Michael Goring Photo by Emanuel Pires, archdiocese of Toronto

It was at an early age Goring found that God was with him

By 
  • April 22, 2012

TORONTO - Michael Goring’s father likely knew his son had a unique spiritual maturity when Michael asked something along the lines of: “Is this all there is to the faith — to pray the rosary, to go to Mass? Can we come to know God in a more personal way in our lives?”

That’s big talk for a preteen.

A self-proclaimed “valley boy” from Pembroke, Ont., the now 38-year-old Goring said it was his Catholic family — and especially a particular suggestion from his father — that fostered in him, from a young age, a love for the Church and priesthood.

In response to his young son’s questions, Goring’s father advised him to read the lives of the saints. So Goring read the stories of men and women whose lives were transformed by Christ and who transformed others’ lives through Him. He developed a fitting fascination with St. John Vianney.

“Someone who had trouble getting through school, couldn’t even learn the Latin to become a priest, and now he’s the patron saint of all priests throughout the world,” said Goring. “Quite an inspiration.”
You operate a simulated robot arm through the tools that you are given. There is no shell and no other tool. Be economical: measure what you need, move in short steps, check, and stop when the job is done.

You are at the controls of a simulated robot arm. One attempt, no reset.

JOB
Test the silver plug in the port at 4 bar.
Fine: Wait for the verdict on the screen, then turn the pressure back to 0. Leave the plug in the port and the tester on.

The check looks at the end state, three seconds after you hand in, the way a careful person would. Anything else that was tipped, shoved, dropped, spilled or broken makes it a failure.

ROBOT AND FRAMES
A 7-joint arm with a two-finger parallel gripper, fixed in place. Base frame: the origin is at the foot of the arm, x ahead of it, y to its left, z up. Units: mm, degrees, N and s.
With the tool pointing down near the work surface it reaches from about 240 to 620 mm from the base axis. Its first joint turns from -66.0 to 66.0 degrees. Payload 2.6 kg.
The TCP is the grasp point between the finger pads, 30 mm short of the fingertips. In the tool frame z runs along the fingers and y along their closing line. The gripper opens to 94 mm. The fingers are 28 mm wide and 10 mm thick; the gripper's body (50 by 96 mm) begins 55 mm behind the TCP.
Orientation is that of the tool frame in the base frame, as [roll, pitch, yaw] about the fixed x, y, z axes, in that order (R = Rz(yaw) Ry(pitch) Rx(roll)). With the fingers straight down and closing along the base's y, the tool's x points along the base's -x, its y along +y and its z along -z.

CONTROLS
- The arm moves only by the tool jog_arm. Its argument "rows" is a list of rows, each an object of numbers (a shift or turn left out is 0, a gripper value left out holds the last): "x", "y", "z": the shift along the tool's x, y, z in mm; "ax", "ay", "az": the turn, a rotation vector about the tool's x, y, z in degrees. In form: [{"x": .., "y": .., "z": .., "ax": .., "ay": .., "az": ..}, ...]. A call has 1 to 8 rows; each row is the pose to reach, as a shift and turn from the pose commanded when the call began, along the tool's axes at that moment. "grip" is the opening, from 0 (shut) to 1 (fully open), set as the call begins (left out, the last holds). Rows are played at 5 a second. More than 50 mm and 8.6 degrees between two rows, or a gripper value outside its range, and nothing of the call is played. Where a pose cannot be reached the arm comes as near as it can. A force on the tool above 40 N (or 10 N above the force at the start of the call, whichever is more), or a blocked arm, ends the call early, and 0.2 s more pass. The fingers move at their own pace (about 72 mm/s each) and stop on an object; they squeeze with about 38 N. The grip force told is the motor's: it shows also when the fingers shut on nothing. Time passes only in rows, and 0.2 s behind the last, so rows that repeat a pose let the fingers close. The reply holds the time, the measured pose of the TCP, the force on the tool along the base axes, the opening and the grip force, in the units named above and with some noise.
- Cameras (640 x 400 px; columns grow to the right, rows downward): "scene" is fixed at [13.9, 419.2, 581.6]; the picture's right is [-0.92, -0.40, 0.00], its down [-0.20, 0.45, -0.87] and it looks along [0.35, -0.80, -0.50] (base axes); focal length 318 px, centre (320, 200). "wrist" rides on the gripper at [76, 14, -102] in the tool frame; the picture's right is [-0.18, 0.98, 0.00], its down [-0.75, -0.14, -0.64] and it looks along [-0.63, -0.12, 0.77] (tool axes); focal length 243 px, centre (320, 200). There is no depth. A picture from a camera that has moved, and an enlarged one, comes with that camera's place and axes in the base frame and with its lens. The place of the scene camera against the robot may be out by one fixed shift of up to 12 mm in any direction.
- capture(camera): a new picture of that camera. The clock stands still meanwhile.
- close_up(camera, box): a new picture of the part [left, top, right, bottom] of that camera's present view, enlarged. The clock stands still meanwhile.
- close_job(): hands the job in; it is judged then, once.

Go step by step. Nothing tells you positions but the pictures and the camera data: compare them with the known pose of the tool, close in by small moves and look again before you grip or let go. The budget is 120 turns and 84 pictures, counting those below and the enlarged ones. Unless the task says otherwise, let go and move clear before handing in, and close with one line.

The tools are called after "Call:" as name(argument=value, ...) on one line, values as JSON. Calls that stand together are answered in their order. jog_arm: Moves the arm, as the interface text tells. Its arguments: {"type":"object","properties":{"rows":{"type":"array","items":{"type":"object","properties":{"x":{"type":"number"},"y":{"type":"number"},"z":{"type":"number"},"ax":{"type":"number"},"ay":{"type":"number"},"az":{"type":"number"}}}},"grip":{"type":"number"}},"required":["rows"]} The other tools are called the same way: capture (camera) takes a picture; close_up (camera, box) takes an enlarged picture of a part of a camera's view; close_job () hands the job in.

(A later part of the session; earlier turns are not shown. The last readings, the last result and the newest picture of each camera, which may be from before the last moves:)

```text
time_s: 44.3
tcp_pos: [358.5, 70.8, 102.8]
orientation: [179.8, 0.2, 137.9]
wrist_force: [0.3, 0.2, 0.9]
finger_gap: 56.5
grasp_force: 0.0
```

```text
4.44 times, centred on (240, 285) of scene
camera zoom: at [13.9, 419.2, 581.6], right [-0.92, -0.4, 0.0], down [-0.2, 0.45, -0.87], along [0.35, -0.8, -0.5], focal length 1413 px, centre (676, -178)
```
Equally inspiring was an invitation from one of Goring’s high school religion teachers, who told Goring and his classmates that, when they were having difficulties in their lives or felt isolated, they could call on God and that He would be faithful.

“Why should I wait to invite God into my life when things are going badly?” Goring asked himself.
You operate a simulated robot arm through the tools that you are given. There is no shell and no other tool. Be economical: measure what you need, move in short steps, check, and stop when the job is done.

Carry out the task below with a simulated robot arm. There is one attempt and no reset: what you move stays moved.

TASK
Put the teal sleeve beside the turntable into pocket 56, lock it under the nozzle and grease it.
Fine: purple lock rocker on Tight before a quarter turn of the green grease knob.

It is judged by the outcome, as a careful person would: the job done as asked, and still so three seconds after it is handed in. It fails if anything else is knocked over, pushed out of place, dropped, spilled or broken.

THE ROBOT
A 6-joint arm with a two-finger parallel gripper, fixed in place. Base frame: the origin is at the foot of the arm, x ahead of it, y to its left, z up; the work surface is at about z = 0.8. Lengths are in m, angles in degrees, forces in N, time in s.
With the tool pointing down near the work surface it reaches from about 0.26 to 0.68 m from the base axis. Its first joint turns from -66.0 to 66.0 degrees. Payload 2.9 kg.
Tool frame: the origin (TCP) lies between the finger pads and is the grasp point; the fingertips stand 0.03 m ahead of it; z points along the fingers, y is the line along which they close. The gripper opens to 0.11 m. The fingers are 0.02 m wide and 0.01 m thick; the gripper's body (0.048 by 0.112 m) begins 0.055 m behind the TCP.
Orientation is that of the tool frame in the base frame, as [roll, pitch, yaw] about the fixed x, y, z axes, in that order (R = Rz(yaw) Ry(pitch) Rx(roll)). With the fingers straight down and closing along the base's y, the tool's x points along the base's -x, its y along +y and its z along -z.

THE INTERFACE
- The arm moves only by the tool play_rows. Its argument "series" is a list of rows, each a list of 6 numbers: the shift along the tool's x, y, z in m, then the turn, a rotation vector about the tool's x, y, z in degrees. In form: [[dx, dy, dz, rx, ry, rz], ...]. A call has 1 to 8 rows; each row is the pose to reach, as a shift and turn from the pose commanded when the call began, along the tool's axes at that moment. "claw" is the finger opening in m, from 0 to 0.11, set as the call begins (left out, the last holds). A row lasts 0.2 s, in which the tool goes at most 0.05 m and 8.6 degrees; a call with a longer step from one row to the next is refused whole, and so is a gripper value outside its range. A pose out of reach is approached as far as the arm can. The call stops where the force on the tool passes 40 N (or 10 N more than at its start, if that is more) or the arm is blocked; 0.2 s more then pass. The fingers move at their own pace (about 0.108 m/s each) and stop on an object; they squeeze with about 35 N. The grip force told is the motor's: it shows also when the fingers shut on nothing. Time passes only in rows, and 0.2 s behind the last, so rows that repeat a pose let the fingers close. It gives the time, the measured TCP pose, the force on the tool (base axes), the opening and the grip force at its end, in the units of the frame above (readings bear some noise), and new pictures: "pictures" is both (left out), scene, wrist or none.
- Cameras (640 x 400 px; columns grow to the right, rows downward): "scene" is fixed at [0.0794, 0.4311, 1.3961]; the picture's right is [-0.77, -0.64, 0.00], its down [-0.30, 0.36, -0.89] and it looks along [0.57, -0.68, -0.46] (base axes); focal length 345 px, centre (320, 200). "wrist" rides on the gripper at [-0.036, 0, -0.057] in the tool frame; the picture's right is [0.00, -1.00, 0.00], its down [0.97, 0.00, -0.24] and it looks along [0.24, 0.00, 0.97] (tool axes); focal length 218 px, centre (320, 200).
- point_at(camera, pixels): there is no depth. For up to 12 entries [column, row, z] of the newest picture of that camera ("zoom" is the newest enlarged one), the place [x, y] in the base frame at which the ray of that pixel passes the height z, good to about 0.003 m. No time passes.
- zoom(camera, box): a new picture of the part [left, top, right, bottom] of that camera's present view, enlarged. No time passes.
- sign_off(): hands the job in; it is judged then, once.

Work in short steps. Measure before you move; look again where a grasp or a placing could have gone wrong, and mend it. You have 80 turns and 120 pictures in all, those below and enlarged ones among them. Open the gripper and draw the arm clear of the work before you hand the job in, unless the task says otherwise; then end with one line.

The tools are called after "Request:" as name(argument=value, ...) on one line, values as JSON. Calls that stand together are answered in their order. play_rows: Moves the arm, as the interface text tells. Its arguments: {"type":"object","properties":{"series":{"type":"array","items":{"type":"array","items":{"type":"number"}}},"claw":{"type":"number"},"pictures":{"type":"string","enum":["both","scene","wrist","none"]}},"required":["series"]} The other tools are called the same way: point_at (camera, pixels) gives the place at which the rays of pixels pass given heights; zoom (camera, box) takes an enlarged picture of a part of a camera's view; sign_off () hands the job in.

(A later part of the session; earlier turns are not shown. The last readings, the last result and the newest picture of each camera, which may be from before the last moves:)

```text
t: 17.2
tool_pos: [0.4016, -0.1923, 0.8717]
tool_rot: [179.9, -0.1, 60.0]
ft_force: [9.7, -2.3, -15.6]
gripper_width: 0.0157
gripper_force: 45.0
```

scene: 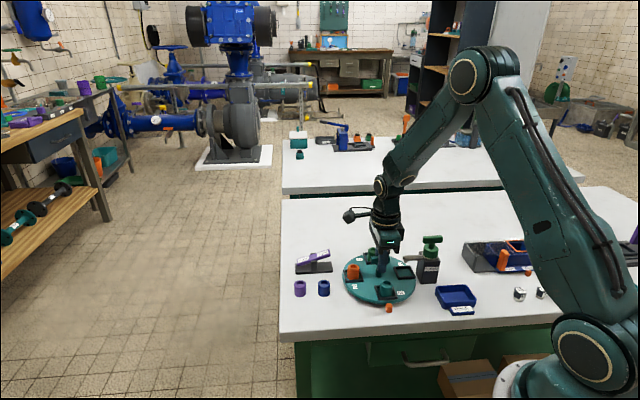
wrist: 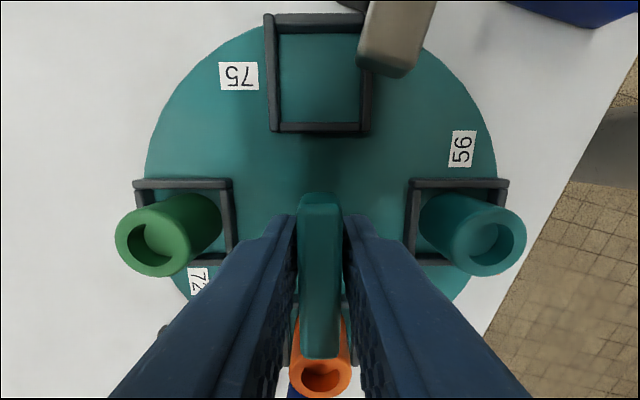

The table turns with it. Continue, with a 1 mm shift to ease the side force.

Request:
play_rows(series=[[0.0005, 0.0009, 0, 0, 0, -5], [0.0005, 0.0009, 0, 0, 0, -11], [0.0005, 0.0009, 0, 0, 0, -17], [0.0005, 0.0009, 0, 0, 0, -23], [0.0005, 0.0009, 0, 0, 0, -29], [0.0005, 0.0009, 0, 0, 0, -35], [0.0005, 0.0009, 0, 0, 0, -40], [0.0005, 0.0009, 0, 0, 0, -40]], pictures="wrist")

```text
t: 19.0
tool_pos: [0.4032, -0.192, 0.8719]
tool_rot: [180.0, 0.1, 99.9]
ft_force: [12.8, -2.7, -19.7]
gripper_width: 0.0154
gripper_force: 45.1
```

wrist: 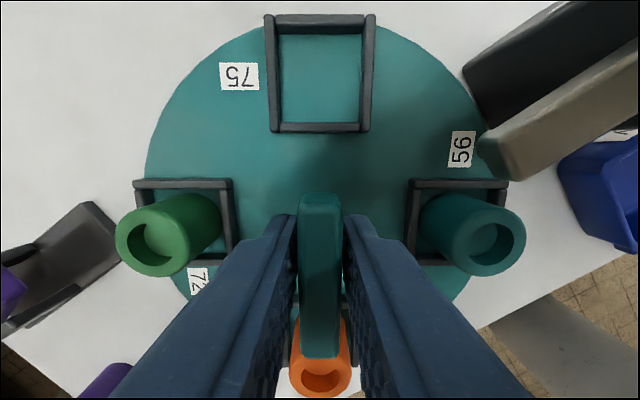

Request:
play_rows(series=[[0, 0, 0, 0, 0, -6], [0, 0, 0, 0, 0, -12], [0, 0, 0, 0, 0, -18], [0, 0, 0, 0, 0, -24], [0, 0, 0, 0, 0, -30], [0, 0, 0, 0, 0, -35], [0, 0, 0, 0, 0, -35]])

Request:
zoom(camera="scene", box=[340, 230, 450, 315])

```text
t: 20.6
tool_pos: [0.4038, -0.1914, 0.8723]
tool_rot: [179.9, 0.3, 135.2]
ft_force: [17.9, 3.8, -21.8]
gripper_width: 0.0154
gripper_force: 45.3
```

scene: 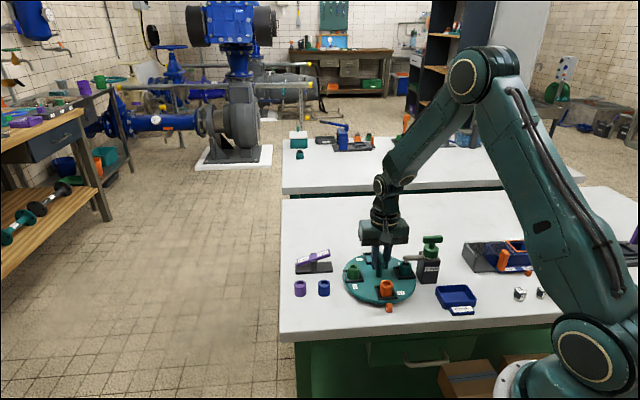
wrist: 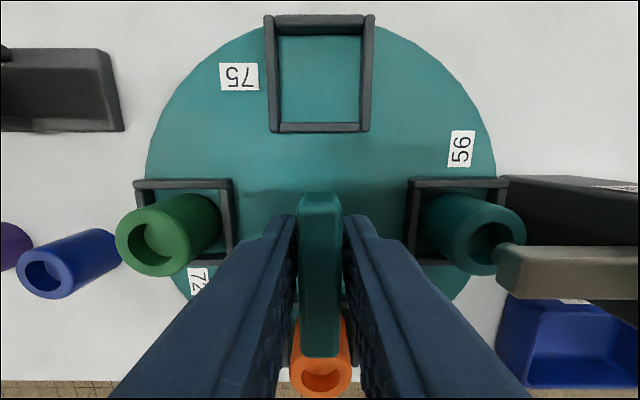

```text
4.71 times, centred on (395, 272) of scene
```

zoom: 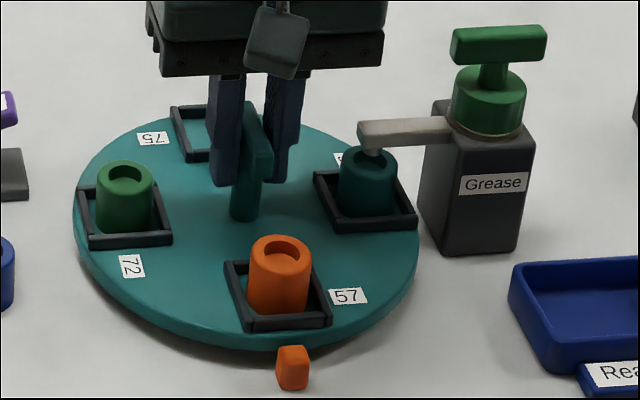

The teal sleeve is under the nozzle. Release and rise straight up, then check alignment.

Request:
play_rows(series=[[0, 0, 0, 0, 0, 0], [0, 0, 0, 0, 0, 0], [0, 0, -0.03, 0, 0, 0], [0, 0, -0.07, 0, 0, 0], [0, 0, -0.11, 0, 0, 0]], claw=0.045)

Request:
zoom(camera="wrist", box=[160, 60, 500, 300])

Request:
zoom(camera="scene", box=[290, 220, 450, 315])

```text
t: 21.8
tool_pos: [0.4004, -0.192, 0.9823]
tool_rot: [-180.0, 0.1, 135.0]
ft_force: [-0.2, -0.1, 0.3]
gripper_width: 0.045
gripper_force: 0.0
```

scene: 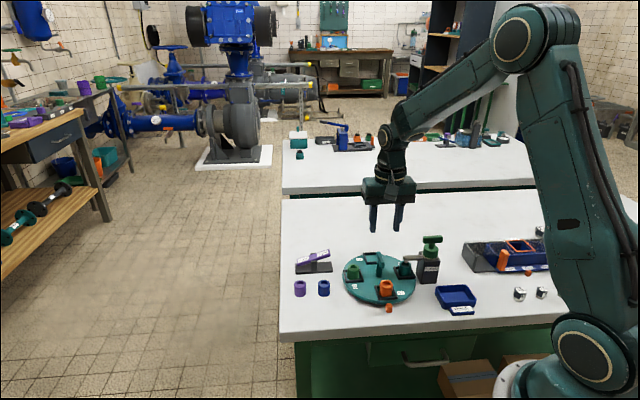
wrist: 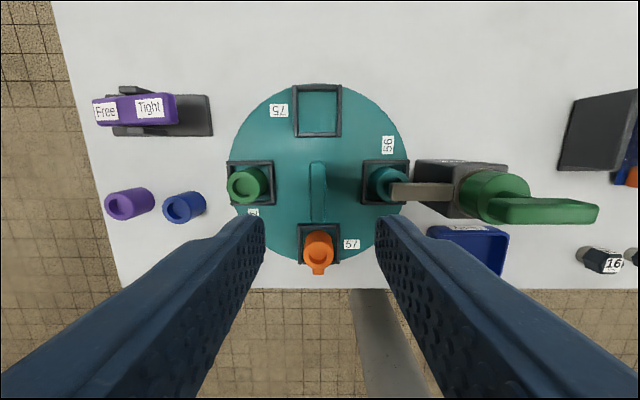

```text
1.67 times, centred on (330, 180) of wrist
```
So that night, he knelt and said a simple prayer.

“I sensed at that moment that the Lord had come into my heart and He was telling me that He was with me,” said Goring.
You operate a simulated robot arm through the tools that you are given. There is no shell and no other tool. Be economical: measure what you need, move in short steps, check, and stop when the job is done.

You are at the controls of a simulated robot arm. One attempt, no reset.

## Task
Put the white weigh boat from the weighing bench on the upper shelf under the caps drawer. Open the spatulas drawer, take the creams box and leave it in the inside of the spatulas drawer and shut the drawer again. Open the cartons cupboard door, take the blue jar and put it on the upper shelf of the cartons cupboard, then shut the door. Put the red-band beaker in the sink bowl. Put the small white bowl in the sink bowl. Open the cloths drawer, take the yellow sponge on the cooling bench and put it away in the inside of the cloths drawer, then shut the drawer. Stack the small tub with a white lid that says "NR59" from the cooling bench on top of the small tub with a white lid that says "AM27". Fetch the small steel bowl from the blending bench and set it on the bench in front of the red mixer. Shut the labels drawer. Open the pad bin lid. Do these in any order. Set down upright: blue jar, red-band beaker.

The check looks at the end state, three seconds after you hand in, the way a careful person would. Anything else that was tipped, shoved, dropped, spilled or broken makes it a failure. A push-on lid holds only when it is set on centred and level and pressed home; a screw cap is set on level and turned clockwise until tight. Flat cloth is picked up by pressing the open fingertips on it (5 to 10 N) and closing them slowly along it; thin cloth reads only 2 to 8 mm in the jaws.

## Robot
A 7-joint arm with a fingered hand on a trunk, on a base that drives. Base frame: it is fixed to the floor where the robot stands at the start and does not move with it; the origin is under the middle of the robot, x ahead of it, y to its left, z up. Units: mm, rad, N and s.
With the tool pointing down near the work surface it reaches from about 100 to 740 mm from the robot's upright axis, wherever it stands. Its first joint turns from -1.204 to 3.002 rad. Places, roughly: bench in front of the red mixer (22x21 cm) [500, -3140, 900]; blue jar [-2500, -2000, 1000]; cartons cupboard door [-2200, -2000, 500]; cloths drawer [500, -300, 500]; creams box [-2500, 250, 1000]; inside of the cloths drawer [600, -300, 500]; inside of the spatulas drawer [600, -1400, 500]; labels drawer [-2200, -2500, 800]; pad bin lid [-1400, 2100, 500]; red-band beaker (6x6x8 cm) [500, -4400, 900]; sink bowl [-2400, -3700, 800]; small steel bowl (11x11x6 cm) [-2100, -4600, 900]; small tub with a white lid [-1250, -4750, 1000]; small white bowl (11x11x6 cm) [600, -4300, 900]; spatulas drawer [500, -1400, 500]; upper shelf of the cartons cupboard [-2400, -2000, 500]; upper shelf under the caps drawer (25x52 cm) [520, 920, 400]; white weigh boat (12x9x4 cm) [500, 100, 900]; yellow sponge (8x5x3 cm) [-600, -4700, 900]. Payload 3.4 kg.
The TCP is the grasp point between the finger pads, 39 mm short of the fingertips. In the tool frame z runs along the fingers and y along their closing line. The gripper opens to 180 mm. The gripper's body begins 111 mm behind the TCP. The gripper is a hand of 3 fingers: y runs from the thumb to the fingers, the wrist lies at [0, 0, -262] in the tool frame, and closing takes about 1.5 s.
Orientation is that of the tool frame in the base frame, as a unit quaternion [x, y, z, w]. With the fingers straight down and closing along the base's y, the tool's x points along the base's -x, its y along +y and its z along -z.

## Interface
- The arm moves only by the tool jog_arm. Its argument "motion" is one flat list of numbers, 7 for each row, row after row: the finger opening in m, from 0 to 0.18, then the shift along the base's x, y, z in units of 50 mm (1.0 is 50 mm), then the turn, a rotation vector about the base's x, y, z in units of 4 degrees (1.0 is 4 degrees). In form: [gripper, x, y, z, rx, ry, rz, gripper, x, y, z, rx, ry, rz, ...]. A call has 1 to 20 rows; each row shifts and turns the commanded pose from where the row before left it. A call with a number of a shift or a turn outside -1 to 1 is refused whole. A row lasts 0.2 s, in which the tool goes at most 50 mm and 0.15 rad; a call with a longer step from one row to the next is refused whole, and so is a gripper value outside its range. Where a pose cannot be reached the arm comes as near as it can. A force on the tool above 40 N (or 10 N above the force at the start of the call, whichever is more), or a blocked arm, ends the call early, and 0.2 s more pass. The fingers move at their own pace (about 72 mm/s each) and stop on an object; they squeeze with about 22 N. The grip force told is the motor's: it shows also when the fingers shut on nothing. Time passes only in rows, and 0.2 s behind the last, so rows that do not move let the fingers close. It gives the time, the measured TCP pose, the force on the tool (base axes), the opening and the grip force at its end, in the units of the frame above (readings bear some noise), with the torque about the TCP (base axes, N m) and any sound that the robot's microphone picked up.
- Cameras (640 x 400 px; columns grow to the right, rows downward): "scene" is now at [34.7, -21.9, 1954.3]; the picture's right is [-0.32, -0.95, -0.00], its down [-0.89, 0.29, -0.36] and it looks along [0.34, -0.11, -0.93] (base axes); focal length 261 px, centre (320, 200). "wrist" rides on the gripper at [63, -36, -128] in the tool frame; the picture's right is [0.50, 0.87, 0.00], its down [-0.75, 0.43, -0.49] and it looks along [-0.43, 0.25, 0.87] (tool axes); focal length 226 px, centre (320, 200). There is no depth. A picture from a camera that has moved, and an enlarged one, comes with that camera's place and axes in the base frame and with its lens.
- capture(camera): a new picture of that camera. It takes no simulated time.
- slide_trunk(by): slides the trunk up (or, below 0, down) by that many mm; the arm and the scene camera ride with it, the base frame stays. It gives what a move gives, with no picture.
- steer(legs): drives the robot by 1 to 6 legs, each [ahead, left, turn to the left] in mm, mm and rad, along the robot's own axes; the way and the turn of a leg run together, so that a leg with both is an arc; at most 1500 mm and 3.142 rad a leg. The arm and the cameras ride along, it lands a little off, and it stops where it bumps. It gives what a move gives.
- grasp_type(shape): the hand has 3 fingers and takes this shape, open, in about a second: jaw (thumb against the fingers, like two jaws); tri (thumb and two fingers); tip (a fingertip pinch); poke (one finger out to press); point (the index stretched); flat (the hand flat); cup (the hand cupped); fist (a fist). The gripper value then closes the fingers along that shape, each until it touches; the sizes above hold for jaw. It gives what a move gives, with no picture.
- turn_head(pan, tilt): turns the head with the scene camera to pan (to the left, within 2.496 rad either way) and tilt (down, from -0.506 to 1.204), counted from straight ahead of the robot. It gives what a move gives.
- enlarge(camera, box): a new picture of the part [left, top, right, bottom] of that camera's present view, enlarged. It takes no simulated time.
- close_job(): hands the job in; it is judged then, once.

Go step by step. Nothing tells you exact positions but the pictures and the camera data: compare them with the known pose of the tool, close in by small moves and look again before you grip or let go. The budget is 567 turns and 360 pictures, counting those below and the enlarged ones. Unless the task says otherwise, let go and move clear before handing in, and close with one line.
It wasn’t until a few years later, in university, that that sense translated into a direct encounter with the possibility of priesthood. After an evening Mass that he had attended with his brother Mark — who has since become a priest — Goring met the late Fr. Robert Bedard, the founder of the Companions of the Cross. Bedard invited them to share dinner with him. While his brother left his studies to pursue priestly formation soon thereafter, Goring continued his engineering studies and eventually became a software engineer in Ottawa.

But thoughts of the priesthood didn’t entirely leave Goring. After several years of studies and work, Goring decided to take a silent, week-long Ignatian guided retreat.

“I look at it almost like a vacation with the Lord,” said Goring. “And about halfway through that retreat, I sensed that God was offering me a gift, and it was the gift to become a priest.”

That gift will come to fruition on May 12 when Goring will be ordained a priest for Pembroke.

“I always thought myself more drawn to married life (than the priesthood),” Goring admitted. “But I couldn’t resist such a generous offer from God.”